GIVEN TEXT =
────────

Monday, January 25, 2010

I totally don't know where my links and tagboards have flown to.
I was just merely changing the damn blogskin into someth simpler, yet..
It's ok. Next time I'll fix it back when I have more time. :)


I shall be contented with just this.
I just need a space for me to type, type and type anything I want.


最近想了很多
自己一直在問自己為什麼
為什麼...這些都一定要發生在我身上?

Sometimes, I really wish I could go back to the 1/2/3/4/5/6/7/8/9/10 years old me.
When I didn't understand a shit about this complicated world.
When I've got so many freaking stupid questions in my mind.
Why this happen? Why is it like that? Why this tastes so sucky?
All the many many 'whys'...
But at least, whenever I asked a 'why', there would always be an answer.
That answer may not be the real reason behind my question,
but at least the adults knew how to hide the truth from me well.
And at least, I was naive enough to believe them and continue with my, happy-go-lucky lifestyle. Shiok, wasn't it? That stress-free lifestyle.

And you just don't have to worry a thing.
Games, lollipops, family's attention, all were there for you. To enjoy.


現在長大了, 事情再也沒有那麼簡單了...
壓力也漸漸增加了..

When I was young, I wished I could grow up faster, faster!
But this wasn't the case when I got older:(
What happen to the simple life I'd thought earlier on?

Till then I realized that everything was just my imagination.

Coping badly in school :(
Let's let others overtake me.
Maybe I'm just not up to the standards.
Eh eh. 75% for maths test today :P
Irony right? But I just know I'm lousy, that's good enough.

────────

JOB = Locate "When I've got" and "現在長大了, 事情再也沒有那麼簡單了..." in the given text, and write out these words with everything between them.

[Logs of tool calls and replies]

────────

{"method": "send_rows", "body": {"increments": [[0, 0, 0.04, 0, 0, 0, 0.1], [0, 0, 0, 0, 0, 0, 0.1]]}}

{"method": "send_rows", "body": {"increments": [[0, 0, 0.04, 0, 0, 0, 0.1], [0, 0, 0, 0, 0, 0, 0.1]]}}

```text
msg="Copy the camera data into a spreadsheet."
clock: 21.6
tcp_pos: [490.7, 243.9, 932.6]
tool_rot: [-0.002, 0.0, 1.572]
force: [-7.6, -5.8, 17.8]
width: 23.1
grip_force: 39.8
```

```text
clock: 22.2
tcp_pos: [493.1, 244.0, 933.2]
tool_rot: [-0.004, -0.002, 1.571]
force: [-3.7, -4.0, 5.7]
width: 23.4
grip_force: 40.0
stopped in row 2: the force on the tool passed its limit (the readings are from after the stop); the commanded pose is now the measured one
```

────────

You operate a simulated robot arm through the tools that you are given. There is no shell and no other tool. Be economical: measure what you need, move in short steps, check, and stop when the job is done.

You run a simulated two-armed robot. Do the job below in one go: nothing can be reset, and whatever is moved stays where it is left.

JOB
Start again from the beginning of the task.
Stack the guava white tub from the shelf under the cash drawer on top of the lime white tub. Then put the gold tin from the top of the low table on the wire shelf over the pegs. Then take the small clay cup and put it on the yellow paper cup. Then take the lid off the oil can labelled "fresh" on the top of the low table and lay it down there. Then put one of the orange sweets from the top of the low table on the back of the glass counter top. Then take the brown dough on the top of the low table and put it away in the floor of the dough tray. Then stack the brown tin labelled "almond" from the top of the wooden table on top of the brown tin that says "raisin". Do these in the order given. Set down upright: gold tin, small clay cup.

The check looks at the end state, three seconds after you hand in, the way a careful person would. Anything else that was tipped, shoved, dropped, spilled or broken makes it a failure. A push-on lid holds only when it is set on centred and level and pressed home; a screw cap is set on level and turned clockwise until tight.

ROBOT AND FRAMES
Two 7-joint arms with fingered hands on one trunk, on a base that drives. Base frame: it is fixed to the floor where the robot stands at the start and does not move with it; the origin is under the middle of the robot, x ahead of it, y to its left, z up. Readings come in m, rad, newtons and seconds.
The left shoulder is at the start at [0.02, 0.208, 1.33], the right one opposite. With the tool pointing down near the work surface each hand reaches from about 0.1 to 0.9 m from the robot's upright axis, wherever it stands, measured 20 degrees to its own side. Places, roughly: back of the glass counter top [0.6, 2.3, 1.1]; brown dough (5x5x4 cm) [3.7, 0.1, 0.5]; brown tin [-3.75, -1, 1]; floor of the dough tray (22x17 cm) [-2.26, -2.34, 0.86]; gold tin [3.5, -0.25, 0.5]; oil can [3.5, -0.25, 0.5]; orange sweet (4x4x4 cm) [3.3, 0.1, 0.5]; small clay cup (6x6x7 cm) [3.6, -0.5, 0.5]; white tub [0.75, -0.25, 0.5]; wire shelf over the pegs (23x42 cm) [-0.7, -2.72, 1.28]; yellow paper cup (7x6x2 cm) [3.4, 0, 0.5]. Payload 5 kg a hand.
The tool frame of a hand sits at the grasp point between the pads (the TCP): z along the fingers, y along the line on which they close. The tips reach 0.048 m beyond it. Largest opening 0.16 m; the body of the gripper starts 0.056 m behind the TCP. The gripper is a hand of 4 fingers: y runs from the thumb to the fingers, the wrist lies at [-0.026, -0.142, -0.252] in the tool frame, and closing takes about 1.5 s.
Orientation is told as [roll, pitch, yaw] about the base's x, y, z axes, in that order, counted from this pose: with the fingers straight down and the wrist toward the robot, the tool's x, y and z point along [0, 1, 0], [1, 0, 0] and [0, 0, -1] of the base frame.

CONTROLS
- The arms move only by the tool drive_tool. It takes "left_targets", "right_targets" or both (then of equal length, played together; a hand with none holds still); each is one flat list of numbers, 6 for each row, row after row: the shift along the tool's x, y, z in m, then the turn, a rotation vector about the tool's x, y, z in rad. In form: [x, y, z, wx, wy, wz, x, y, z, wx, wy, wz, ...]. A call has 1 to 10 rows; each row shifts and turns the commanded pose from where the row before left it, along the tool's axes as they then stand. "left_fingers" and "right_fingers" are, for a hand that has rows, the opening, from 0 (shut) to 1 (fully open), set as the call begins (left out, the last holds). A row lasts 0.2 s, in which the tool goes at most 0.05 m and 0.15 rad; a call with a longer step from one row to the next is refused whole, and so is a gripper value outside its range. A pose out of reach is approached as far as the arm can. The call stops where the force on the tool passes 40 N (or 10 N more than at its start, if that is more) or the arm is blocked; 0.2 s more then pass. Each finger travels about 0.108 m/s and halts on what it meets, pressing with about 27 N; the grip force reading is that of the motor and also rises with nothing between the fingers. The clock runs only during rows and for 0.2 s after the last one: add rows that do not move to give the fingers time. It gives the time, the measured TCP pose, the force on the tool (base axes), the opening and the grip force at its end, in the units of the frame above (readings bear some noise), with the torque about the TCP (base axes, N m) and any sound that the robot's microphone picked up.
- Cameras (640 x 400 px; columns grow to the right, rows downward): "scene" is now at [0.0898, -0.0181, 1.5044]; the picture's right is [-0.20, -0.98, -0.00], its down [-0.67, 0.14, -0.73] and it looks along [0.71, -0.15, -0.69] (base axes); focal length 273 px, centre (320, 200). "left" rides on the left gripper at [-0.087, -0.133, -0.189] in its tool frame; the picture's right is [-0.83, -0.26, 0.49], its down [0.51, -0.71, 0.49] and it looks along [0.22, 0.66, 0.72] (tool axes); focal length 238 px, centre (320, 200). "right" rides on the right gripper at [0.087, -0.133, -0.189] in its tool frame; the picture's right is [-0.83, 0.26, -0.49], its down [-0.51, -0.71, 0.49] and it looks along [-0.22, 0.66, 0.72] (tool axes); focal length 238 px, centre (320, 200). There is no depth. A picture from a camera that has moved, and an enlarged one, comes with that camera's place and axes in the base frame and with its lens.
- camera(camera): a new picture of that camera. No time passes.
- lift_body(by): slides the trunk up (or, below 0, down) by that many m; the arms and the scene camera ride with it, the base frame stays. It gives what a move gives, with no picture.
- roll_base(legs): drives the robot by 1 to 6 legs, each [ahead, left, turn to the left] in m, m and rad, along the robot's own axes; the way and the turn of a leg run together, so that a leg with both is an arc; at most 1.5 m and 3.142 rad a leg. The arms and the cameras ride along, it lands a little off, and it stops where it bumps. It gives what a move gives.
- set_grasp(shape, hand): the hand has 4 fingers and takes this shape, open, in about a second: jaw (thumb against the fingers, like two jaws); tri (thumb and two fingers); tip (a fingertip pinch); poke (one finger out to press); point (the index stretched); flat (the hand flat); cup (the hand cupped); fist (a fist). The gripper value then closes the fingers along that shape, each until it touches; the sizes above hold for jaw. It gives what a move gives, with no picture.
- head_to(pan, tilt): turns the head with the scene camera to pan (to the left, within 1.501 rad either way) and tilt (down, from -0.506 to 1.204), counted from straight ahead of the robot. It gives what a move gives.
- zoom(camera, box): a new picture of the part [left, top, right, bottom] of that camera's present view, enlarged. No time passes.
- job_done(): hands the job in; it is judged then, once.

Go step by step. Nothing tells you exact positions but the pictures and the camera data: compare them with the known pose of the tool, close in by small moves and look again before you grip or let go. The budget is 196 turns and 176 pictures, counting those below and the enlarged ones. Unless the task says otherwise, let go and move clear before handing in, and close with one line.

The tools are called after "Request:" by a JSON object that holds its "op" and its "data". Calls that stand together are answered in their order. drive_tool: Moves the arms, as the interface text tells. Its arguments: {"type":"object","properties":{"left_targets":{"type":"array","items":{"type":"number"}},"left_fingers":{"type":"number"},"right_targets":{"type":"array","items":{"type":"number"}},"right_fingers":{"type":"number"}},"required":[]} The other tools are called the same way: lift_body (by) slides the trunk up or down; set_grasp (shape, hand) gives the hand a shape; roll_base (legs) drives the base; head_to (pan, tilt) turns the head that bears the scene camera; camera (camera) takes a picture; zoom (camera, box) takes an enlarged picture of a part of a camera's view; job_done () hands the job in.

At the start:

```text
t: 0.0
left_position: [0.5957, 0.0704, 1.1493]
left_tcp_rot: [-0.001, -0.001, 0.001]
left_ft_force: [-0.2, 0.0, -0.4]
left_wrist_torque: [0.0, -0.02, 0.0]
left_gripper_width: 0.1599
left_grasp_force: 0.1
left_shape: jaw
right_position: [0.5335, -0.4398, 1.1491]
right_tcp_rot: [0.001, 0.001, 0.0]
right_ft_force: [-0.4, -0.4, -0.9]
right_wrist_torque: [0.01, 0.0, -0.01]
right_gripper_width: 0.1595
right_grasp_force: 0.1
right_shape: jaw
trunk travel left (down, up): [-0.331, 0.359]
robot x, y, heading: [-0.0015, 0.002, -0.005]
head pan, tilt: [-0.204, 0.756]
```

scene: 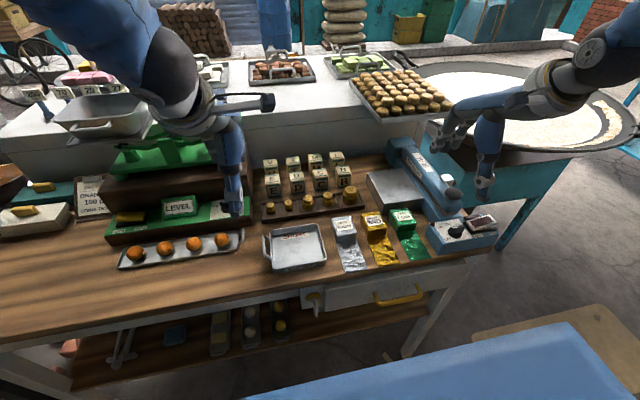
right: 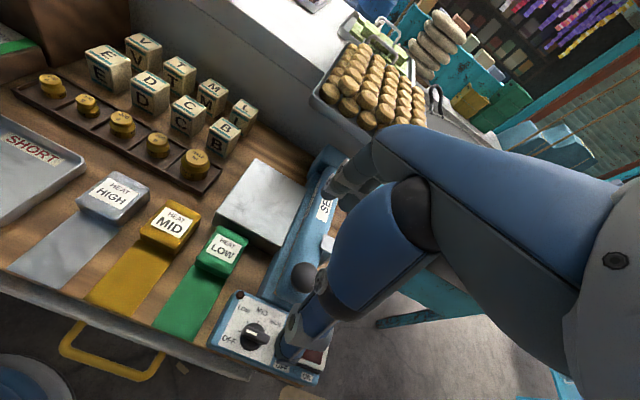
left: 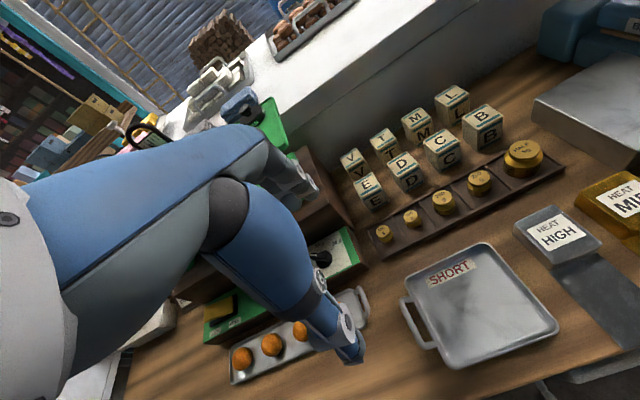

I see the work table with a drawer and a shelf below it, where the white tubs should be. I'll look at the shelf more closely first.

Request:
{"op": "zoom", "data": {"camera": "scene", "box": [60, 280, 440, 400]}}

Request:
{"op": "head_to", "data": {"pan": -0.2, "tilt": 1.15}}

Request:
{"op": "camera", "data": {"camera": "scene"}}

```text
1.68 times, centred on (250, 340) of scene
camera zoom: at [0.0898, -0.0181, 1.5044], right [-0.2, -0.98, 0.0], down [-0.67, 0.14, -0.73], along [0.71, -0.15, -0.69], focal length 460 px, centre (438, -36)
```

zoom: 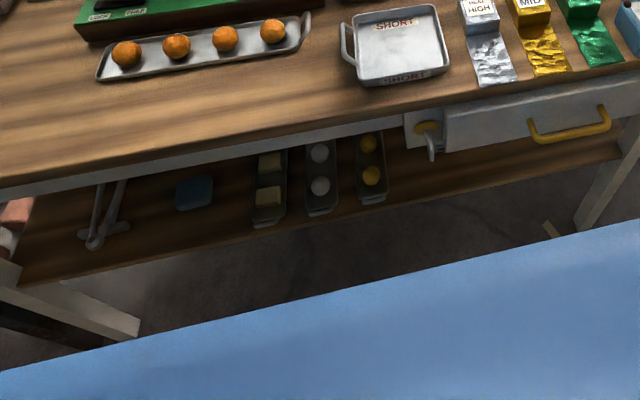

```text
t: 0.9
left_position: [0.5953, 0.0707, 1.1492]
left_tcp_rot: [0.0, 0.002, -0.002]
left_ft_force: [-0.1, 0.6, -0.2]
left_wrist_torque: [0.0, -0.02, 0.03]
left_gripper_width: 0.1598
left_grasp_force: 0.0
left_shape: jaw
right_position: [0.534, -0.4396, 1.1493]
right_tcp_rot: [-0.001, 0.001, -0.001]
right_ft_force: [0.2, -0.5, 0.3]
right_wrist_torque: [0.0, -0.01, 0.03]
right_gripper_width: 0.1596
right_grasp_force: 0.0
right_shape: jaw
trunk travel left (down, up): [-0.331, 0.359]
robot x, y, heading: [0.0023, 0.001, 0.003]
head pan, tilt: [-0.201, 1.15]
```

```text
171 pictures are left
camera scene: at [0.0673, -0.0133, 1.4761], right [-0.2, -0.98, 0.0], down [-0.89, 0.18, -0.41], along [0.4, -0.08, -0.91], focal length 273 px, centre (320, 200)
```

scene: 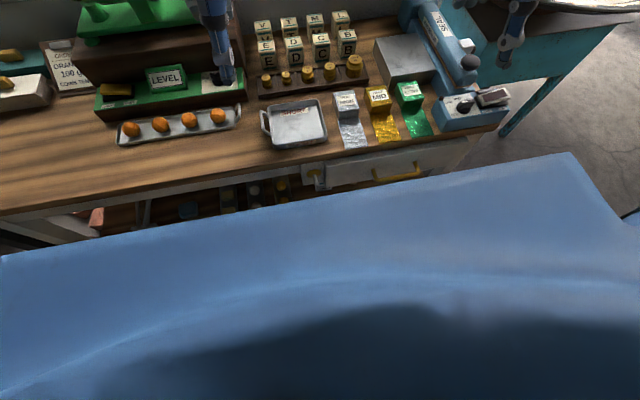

────────

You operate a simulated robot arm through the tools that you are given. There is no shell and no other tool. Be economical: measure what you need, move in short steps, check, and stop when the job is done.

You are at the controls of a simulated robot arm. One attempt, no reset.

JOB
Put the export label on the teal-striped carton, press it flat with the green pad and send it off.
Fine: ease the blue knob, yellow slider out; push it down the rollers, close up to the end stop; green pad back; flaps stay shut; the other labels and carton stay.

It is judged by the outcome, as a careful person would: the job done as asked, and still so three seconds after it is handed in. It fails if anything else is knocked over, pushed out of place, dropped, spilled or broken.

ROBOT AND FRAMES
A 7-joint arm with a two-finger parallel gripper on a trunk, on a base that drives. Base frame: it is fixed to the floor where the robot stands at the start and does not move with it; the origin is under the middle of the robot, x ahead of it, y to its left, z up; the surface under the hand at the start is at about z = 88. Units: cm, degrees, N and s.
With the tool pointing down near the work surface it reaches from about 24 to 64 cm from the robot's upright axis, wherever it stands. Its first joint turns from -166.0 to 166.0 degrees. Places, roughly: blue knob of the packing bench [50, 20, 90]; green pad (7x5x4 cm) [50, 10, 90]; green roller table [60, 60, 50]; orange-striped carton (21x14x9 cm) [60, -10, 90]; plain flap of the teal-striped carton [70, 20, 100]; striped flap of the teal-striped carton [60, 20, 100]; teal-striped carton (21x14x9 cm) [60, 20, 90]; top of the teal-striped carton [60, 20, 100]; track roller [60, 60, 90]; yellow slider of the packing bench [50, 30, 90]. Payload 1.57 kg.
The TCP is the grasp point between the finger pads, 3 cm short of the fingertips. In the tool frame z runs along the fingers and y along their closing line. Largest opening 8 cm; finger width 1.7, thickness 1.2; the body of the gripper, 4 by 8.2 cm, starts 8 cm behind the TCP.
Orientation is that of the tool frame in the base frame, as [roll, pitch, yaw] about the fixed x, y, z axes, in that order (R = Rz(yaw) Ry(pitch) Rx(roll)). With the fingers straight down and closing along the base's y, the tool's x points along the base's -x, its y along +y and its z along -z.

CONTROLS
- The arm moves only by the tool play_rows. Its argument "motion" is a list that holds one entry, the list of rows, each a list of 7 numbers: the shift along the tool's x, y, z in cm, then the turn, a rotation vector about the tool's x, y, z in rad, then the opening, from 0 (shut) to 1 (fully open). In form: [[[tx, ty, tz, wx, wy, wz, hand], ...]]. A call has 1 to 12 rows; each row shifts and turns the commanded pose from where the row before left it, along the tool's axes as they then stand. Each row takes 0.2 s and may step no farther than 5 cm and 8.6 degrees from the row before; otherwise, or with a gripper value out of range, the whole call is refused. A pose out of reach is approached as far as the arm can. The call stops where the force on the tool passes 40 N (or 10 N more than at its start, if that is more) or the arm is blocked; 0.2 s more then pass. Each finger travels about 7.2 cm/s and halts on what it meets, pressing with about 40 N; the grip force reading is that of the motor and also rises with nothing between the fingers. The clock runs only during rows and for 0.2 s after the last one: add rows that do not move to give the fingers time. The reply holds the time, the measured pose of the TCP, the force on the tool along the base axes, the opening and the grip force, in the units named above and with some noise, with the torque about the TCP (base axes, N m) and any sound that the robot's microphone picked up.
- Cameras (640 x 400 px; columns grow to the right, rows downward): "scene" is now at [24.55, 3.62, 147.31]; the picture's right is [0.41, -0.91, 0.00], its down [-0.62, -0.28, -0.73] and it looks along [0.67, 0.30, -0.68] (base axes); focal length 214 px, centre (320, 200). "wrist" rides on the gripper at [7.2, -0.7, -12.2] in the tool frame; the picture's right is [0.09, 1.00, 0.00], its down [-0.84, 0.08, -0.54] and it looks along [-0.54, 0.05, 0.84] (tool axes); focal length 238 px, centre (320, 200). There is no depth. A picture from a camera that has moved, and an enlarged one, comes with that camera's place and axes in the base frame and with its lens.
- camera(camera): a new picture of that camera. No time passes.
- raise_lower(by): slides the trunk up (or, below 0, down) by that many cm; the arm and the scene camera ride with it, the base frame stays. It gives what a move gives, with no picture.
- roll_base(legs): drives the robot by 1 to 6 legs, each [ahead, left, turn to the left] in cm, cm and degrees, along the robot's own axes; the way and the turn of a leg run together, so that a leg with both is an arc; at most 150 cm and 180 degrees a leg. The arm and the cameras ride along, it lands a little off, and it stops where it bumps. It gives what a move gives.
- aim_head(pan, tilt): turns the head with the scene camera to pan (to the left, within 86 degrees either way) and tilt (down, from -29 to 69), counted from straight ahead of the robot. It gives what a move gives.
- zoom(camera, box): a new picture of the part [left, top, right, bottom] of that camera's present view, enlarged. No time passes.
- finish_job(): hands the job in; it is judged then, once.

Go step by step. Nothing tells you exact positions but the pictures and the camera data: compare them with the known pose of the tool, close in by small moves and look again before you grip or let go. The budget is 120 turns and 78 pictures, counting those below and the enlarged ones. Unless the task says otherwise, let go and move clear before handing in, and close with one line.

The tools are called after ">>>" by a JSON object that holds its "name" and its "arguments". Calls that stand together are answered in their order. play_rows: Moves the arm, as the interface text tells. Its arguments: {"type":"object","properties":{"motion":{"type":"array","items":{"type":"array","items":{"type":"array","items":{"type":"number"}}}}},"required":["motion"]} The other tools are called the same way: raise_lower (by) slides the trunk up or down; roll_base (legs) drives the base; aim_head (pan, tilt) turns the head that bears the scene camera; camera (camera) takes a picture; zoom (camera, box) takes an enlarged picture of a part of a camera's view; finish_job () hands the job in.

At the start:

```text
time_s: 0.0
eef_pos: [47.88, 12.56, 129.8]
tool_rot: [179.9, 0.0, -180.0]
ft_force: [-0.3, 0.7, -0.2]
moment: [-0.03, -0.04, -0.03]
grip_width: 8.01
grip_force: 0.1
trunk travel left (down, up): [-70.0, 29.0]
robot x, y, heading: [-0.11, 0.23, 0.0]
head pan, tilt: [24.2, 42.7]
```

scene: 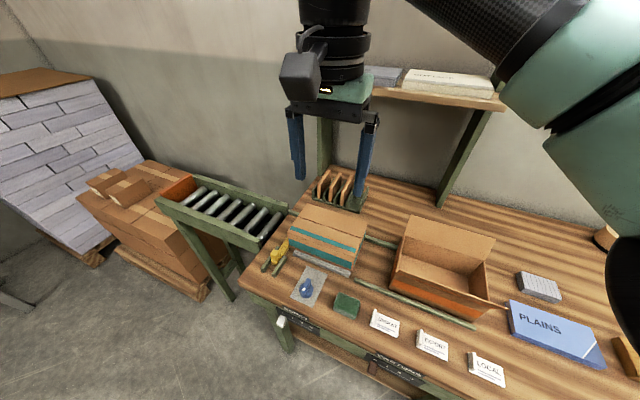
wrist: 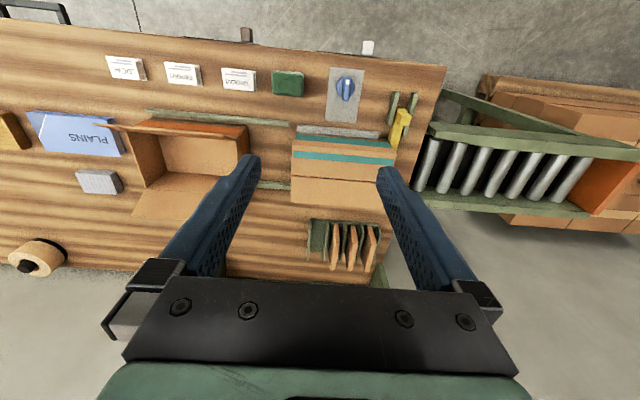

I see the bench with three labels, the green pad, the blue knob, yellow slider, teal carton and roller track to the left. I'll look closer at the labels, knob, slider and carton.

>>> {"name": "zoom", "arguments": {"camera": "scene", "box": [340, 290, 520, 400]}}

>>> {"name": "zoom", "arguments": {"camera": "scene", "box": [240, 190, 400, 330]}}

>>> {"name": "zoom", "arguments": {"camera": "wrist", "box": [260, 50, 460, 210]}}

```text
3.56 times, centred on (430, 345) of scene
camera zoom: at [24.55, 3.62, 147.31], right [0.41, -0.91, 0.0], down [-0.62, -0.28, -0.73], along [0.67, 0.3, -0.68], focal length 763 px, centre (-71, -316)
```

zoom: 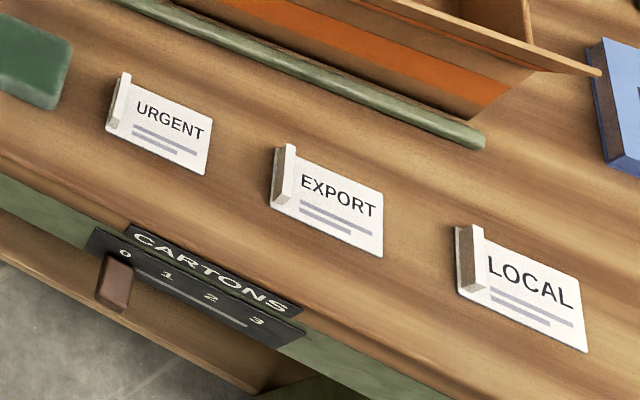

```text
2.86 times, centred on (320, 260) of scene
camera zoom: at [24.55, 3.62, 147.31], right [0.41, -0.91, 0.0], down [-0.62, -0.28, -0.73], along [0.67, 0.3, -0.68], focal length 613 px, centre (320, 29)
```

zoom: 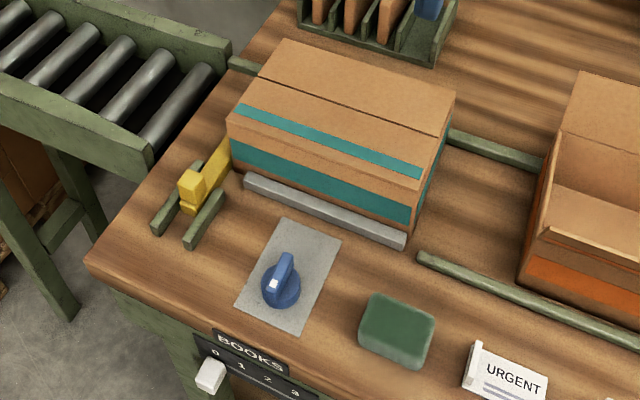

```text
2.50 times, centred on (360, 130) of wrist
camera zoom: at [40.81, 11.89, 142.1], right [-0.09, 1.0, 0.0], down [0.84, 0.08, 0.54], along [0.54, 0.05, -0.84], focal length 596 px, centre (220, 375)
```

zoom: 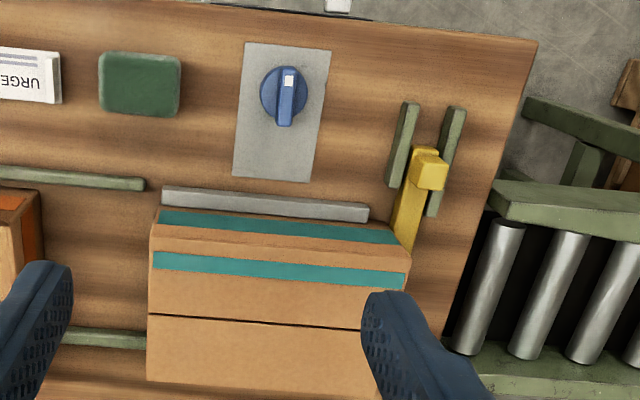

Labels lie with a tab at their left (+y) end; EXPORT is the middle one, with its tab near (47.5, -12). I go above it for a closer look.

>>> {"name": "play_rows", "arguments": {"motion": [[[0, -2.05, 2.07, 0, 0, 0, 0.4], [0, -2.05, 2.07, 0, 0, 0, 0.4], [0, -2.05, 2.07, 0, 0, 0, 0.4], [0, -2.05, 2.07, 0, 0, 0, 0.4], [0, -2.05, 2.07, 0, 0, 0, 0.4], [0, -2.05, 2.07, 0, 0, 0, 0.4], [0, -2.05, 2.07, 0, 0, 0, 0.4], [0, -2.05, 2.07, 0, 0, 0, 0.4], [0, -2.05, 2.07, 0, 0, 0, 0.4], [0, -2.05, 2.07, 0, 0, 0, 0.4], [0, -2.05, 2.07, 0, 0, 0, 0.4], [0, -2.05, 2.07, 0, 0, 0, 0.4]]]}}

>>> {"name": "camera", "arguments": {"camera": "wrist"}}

────────

RESULT FOR THIS EXERCISE =
When I've got so many freaking stupid questions in my mind.
Why this happen? Why is it like that? Why this tastes so sucky?
All the many many 'whys'...
But at least, whenever I asked a 'why', there would always be an answer.
That answer may not be the real reason behind my question,
but at least the adults knew how to hide the truth from me well.
And at least, I was naive enough to believe them and continue with my, happy-go-lucky lifestyle. Shiok, wasn't it? That stress-free lifestyle.

And you just don't have to worry a thing.
Games, lollipops, family's attention, all were there for you. To enjoy.


現在長大了, 事情再也沒有那麼簡單了...